Laser Shot, another company in the ground training sector, has firearm simulator systems and live-fire training facilities which help SOF around the globe advance through their marksmanship learning continua. The company’s products allow individuals and units to engage virtual imagery with live fire. SimRange™ provides a glimpse of how Laser Shot products support marksmanship training. The product further illustrates what else is new in the marksmanship sector.
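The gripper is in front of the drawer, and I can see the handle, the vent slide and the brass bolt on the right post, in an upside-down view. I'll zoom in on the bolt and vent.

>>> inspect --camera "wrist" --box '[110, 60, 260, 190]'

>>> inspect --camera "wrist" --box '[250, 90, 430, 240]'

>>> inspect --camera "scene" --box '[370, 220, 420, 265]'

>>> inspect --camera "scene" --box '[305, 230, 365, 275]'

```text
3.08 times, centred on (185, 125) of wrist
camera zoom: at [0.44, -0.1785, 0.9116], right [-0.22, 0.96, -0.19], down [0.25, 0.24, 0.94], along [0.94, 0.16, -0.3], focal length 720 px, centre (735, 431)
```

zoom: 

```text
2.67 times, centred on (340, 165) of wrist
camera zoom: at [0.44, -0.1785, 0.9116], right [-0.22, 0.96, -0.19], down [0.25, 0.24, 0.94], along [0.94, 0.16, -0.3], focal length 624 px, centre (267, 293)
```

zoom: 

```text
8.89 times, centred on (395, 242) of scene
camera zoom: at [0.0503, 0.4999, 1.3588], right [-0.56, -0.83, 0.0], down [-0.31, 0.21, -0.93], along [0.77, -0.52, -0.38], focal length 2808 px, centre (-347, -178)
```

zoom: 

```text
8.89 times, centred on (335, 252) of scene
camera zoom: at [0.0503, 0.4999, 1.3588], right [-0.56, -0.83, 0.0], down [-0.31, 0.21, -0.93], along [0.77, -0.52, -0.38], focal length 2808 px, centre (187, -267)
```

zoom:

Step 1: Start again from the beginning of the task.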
SimRange is intended to simulate a traditional shooting range but with the use of virtual targets. Patrick Pongracz, a marketing specialist at Laser Shot, said “The SimRange is scalable and can be delivered in multiples of three lanes per screen allowing for expansion to meet your throughput requirements. Courseware will replicate actual training and qualification standards and built-in editors allow the end user to easily author their own content.”
Pongracz further compared this new product to legacy virtual marksmanship systems. In the past, most firearms simulators required installing an independent laser hit detection camera adjacent to the projector requiring careful positioning and calibration. “If you had a portable firearms simulator this meant you had to perform this task every time you set up and took down for training,” he recalled, and added, “The SimRange by Laser Shot solves that problem by integrating the laser hit detection camera inside the projector ensuring that it is always properly aligned and ready to go when you set it up.”
Another feature upgrade is the ability to place it within 18-inches of a screen or wall due to its ultra- short throw technology. “This allows smaller rooms or spaces to now be converted in to virtual ranges for safe, effective training without the need for ballistic facilities, or live weapons or ammunition,” he emphasized.
USSOCOM’s spokesperson concluded that SOF training systems should be standardized, interoperable, and reusable to the maximum extent (within the SOF enterprise and US Department of Defense). The command spokesperson concluded, “Our M&S systems should rely on open, common, and enduring standards and allow great flexibility to tailor for specific training needs, skills and environments.”